German propaganda against Poland to start the Second World War, see Attack on Sender Gleiwitz
Propaganda through mass media (print, radio and film) was used by the Soviet Union from beginning to end. Some great artists , like Sergei Eisenstein and El Lissitzky, helped them do it. Many others, such as Solzhenitsyn, did not.


Propaganda has been used in every known civilisation. It was used by Rameses II on his monuments in Ancient Egypt; it was used by Ancient Greek orators; it was used by Julius Caesar, and all Roman Emperors. The word itself is formed from propagate, meaning to multiply.

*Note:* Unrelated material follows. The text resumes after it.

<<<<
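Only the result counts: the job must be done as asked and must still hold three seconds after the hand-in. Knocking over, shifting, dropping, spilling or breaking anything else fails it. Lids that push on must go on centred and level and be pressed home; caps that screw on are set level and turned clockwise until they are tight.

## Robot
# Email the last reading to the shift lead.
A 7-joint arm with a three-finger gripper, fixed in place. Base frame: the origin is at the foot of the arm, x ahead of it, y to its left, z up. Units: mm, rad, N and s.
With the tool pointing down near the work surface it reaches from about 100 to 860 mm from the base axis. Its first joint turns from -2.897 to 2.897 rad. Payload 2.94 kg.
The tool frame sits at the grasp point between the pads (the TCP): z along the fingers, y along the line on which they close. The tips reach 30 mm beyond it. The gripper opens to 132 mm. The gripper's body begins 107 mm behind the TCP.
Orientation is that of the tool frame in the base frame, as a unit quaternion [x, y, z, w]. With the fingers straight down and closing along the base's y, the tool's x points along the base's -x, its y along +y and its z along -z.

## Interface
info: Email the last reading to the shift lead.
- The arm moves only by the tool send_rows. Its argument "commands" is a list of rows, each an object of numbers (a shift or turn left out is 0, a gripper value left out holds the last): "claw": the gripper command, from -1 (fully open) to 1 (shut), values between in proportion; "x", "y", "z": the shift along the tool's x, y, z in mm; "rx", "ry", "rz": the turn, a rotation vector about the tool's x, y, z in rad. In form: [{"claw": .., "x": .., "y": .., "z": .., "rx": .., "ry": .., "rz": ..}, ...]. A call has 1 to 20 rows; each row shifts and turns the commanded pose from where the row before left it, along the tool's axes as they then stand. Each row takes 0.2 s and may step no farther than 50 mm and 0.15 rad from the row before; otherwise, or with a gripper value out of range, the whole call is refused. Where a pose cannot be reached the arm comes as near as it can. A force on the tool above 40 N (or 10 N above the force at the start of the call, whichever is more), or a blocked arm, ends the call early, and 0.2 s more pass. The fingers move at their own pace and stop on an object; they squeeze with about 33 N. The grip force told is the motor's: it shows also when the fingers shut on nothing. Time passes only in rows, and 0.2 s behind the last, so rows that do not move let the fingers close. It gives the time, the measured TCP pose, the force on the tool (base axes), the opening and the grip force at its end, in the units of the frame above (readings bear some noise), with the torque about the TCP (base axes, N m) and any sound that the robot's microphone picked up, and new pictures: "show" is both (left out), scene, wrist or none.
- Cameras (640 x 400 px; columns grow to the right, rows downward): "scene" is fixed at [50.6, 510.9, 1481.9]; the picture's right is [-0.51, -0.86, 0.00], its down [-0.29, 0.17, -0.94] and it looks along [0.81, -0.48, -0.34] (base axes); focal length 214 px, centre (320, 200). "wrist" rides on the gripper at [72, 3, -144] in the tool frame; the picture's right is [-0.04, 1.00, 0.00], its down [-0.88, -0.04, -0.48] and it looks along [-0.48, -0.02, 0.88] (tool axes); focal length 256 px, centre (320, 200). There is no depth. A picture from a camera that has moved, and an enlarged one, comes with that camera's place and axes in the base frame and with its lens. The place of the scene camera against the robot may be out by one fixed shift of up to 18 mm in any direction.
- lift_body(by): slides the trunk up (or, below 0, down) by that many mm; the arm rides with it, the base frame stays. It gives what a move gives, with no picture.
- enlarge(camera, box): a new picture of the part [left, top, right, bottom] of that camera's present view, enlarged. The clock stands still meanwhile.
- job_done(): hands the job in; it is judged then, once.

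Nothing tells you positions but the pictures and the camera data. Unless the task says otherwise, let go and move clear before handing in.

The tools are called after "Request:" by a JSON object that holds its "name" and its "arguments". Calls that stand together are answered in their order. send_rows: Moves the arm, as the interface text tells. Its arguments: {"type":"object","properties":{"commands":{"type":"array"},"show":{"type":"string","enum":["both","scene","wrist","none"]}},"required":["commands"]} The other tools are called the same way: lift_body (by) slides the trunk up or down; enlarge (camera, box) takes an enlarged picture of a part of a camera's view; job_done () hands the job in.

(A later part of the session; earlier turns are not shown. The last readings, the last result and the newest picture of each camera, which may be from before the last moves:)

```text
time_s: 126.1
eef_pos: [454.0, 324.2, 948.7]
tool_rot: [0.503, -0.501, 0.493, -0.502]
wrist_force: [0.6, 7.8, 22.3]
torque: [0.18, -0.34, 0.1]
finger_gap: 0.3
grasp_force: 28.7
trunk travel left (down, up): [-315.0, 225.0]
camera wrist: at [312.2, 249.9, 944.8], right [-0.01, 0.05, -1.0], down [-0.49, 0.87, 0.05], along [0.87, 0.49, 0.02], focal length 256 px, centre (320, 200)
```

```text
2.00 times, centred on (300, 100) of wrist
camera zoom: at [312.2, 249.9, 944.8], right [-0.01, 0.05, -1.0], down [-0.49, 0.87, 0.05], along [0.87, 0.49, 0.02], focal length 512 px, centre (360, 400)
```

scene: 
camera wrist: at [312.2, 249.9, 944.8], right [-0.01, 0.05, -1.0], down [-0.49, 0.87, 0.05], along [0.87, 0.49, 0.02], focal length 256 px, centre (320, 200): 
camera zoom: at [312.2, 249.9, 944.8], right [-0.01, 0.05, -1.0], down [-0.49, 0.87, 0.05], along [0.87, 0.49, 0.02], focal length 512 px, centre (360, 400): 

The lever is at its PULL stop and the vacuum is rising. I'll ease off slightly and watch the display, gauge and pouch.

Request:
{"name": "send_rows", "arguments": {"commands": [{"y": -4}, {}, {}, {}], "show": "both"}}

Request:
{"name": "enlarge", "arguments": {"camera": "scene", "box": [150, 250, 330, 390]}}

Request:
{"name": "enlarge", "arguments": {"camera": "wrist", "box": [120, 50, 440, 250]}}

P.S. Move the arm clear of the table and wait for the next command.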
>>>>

Propaganda was carried much further by the Sacra Congregatio de Propaganda Fide of the Catholic Church.[1] This committee, founded in 1622 by Pope Gregory XV, had action branches in most European countries. These were the local branches of the Inquisition, which sought out heretics. With torture and the threat of death by burning at the stake, they forced heretics to recant (to publicly withdraw their previous beliefs). The objective was to remove all challenges to the supremacy of the Church in matters of belief. The 1578 handbook for inquisitors noted "Punishment does not take place primarily and for the correction and good of the person punished, but for the public good in order that others may become terrified and weaned away from the evils they would commit".

Source: Wikipedia

Students will watch clips of "Triumph of the Will," the Nazi propaganda film, on YouTube and will then discuss the meaning of propaganda as well as deeper questions like why countries create propaganda films and if they are effective.

Source: You Tube

Disney's USA WWII Propaganda Film

THis video shows the propaganda from the American side. Students can compare with the Nazi film and look for comparisons and contrasts.

Source: You Tube

Phoster App

In groups of 5, students will create their own propaganda poster using this Phoster app. They will then present to the class.